READ MORE: Legal challenge could scupper £600million flagship superfast broadband plan

Later, in the exhibition, there’s an installation by Christoph Draeger entitled Black September. Its source material is the murder of 11 Israeli athletes by terrorists at the Munich Olympics in 1972. It features a life-sized hotel room – identical to the one in which athletes were held hostage. The room, which you’re able to walk through, has been reconstructed as if you’re looking at it in the aftermath of mass murder. There’s blood on the walls, the sheets, the floor.

In an era when all of us experience atrocity through TV, Draeger puts us physically into the horror. But today, just four years on, would the Black September installation be cancelled? Would it be seen as offending the memory of the murdered athletes? Would it be accused of exploiting Jewish suffering? Would it be interpreted as riling hate against Muslims?

All I know is that Black September was one of the most powerful artistic experiences I’ve ever had. I was a baby when the Munich atrocities happened but I remember the aftermath throughout the 1970s. I knew back then it was a horrible, dreadful crime – perpetrated against innocent people for no other reason than they were Jewish. Yet, the Black September installation all but transported me into the lives of those who died. I felt their pain and suffering, I felt their rage at dying because of their race and religion, and I felt huge aching pity and sorrow for what they’d lost and what their loved ones lost. And I felt those things because of the emotional punch this art had dealt me.

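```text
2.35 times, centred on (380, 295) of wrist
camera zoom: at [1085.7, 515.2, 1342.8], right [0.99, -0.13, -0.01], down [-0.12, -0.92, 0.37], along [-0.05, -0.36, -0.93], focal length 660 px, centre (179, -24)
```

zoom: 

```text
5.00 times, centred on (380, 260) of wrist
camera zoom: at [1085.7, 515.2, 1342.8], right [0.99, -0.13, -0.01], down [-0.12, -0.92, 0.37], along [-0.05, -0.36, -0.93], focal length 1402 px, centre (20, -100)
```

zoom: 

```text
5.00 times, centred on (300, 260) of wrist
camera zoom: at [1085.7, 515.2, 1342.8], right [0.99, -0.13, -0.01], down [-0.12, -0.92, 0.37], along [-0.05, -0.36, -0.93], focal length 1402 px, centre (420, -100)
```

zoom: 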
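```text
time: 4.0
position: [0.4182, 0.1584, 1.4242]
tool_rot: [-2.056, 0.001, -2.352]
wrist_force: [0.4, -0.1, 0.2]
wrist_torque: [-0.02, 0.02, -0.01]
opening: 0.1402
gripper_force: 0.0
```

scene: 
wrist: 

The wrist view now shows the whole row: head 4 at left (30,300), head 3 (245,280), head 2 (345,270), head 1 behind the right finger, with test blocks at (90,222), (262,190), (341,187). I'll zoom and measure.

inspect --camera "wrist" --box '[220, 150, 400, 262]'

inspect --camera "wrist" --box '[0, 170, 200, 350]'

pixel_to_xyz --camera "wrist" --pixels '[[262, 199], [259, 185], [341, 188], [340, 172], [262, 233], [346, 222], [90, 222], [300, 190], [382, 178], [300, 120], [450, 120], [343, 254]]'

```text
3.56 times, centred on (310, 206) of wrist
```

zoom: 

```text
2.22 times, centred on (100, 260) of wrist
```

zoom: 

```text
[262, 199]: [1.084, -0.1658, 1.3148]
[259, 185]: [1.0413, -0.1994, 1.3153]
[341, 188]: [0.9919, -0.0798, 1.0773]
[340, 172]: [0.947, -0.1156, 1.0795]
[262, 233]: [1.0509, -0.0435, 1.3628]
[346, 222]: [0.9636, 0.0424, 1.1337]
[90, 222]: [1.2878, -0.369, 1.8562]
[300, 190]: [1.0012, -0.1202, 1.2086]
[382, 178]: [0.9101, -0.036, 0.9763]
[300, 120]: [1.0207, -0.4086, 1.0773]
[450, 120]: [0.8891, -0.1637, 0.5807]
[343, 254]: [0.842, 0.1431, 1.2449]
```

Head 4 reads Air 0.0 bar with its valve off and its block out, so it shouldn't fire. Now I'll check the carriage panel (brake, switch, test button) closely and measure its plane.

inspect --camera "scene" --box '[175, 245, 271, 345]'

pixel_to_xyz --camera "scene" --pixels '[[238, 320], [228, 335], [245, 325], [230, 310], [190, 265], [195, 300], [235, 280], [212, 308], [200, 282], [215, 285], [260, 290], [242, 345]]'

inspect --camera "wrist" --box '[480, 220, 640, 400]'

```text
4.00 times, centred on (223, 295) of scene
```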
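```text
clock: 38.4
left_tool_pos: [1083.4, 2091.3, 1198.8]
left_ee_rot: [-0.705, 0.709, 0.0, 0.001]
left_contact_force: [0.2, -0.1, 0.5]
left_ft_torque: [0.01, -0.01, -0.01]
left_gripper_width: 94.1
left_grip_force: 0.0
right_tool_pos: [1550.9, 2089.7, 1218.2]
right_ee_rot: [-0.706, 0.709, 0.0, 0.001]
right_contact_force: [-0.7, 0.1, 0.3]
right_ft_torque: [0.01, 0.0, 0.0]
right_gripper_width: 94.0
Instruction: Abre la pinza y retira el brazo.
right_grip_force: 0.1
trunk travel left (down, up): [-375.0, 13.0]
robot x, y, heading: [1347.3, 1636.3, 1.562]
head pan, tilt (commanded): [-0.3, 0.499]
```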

There’s a picture of me in the MACBA inside the Black September installation, taken by my daughter. The photograph shows utter horror on my face. What the photograph doesn’t show is what’s going through my mind. The installation shocked me, it outraged me – but it had to do that to trigger emotions that would hopefully make me a more empathetic, understanding person. A slightly better, if still fundamentally flawed, human being.